The first quarter of 2008-09 has ended dismally for the economy as a whole, from raging inflation, which had risen from 8 per cent in March to around 12 per cent by end-June, while industry and infrastructure have continued their growth downtrend into the new fiscal year. Business expectations are therefore low at present and growth impulses are muted. The corporate sector results in the first quarter, barring perhaps the IT sector, would likely underline the contraction of the economy under way. Inflation, not only in India but globally, is the major challenge for policy-makers to ensure macro-economic stability, and IMF has warned that oil and food prices are likely to remain high and volatile for quite some time to come.
If the food and fuel prices are allowed to get translated into general increase in inflation, it would delay supply-demand response to higher prices and hurt the poor who have the least capacity to hedge against inflation which the IMF says its emphasis on monetary actions in countries where interest rates are still low. RBI is pursuing a calibrated approach in tightening monetary policy in order to contain liquidity and beat down inflation expectations in a climate of soaring oil prices and record levels of food and metal prices. Over the last six weeks, RBI had already revised up the repo and CRR rates to 8.5 and 8.75 per cent respectively by mid-July. From all indications, GDP growth is slowing down on the lines projected by IMF and other agencies in the 7-8 per cent range. It can be therefore expected that RBI will make further upward adjustments in policy rates when it comes up with its first quarter review on July 29.
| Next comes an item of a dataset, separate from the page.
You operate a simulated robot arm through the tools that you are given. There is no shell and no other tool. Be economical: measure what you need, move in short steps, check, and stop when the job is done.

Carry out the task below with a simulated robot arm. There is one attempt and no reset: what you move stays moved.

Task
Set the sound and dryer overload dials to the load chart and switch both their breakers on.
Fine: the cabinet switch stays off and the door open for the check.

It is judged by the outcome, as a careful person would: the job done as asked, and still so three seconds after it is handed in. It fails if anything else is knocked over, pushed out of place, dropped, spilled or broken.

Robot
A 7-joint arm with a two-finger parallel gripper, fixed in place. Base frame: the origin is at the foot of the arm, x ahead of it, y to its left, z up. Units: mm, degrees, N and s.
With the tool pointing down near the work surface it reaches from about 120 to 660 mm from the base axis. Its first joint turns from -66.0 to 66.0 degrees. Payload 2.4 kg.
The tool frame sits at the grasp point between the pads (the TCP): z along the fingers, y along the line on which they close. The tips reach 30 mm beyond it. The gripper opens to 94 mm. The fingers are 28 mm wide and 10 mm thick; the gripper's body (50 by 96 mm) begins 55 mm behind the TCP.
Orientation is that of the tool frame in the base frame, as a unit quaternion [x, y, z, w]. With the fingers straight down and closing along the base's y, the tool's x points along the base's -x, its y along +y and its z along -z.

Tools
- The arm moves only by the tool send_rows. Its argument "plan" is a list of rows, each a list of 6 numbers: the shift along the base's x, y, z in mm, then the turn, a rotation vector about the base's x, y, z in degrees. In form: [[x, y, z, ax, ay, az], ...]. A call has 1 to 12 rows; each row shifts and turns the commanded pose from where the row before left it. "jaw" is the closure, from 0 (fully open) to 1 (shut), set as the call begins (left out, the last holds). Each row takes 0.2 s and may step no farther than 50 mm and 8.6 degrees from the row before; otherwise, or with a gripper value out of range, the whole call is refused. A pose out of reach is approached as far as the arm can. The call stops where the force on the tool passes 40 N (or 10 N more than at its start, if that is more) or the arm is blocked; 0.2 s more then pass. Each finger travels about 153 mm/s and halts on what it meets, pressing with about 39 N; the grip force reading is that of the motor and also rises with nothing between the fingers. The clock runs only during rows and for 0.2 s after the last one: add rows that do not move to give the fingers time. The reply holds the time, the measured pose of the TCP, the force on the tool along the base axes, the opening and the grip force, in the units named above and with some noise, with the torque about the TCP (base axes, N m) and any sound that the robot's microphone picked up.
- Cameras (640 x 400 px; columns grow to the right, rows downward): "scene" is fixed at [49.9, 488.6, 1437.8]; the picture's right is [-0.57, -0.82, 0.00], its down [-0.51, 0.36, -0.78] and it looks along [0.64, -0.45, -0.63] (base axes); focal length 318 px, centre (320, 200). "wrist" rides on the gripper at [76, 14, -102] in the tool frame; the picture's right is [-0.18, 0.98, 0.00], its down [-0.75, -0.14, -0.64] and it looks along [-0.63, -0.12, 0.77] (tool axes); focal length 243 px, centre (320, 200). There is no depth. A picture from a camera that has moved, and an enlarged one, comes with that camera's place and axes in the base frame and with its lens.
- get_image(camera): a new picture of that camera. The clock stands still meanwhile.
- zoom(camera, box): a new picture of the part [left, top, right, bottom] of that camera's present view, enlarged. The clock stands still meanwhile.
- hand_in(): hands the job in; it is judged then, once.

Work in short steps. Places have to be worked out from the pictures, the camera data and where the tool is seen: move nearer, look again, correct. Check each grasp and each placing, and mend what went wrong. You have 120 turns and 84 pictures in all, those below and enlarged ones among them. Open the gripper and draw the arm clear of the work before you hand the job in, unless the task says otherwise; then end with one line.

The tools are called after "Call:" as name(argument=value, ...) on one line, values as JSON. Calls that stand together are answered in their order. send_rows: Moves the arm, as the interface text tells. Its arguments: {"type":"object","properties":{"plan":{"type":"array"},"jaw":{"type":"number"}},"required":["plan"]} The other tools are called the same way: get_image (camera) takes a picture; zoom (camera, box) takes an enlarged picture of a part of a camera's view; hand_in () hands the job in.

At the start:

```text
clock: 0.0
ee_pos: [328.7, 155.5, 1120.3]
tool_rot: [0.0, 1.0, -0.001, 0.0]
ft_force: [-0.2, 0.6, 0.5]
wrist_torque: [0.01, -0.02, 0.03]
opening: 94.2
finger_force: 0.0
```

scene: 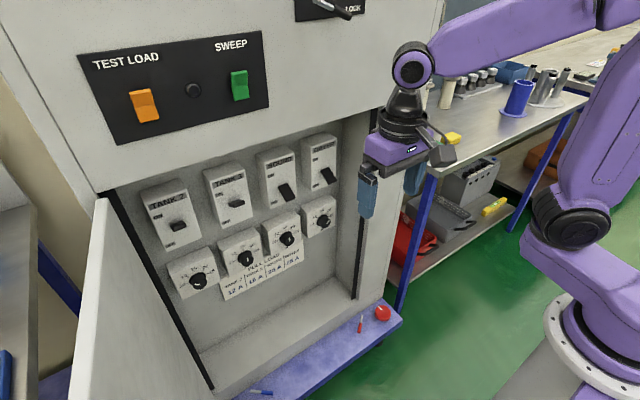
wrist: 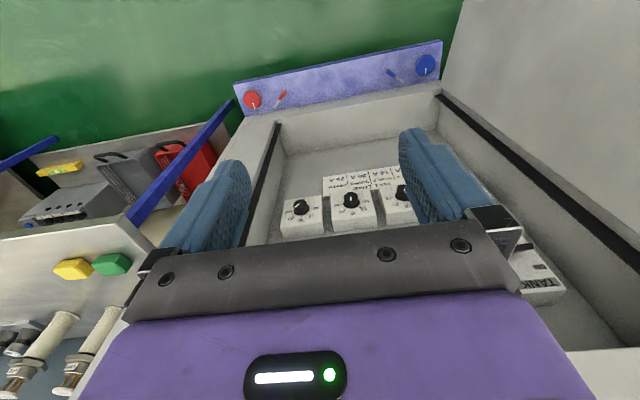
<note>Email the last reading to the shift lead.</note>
The tight oil market, a weakening dollar and speculation have kept oil prices high and pushing upwards. Oil prices which zoomed from 100 to 147 dollars a barrel within the first seven months of 2008 are unlikely to decline in the near future. Recent Food and G8 Summits have not come up with any plan to tackle the surge in oil and food prices beyond some pledges of bilateral and multilateral assistance for countries in serious difficulties. In the absence of coordinated global responses and determined national-level actions on the supply side, difficult times are still ahead for all countries.
Industrial growth was a mere 5 per cent in April-May as against the 10.9 per cent in the last year. Time deposits are slowing down which only reflects the current negative interest rates in relation to the near 12 per cent inflation. Since inflation expectations continue to remain high, and Finance Ministry officials themselves rule out any early soften-ing of price pressures, economic growth in the first half of the current fiscal is bound to be modest. For the global economy, the outlook is grimmer as consumer price inflation now remains above the benchmarks of most central banks of advanced countries. For many developing countries, with exceptions like China and, to some extent, India, the dilemma is whether to control inflation or stimulating the economy but since leading developing countries already have double digit inflation (Indonesia, Vietnam and Russia), there is no escape from policy tightening.